Juan Antonio Rosado

Es ultracitada la frase de Wittgenstein: “los límites de mi lenguaje son los límites de mi mundo”. Aquí es clara la interrelación mundo-lenguaje, y esa interrelación yace en el fondo del pensamiento. Si invirtiéramos la frase y dijéramos “el límite de mi mundo es el límite de mi lenguaje” sería lo mismo porque ambas entidades (mundo y lenguaje) no pueden existir aisladas ni siquiera en el reino animal, pues los llamados animales “irracionales” también interactúan con otros y con el mundo, incluso de un modo más intenso que muchos humanos capaces de razonar. ¿No está la realidad que me rodea en estrecha relación con la manera en que la nombro? ¿Cuáles son los límites del lenguaje si constantemente se transforma, al igual que el mundo?
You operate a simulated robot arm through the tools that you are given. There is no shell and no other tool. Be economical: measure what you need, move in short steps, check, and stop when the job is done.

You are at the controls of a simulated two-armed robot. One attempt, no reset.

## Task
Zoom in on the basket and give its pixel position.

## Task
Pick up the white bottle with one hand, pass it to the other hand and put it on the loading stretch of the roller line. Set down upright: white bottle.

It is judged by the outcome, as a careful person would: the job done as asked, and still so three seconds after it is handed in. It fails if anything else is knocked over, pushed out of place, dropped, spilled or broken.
El adjetivo posesivo “mi” no implica ningún uso privado. Mi mundo es el mundo, y mi lenguaje es el lenguaje. No puede provenir de otro lado. El lenguaje es necesariamente social, colectivo, o sencillamente no es. Sin diálogo o interacción con otro no hay lenguaje. Ni siquiera Joyce, en Finnegans Wake, hizo un lenguaje privado, como lo han demostrado los exégetas de ese libro.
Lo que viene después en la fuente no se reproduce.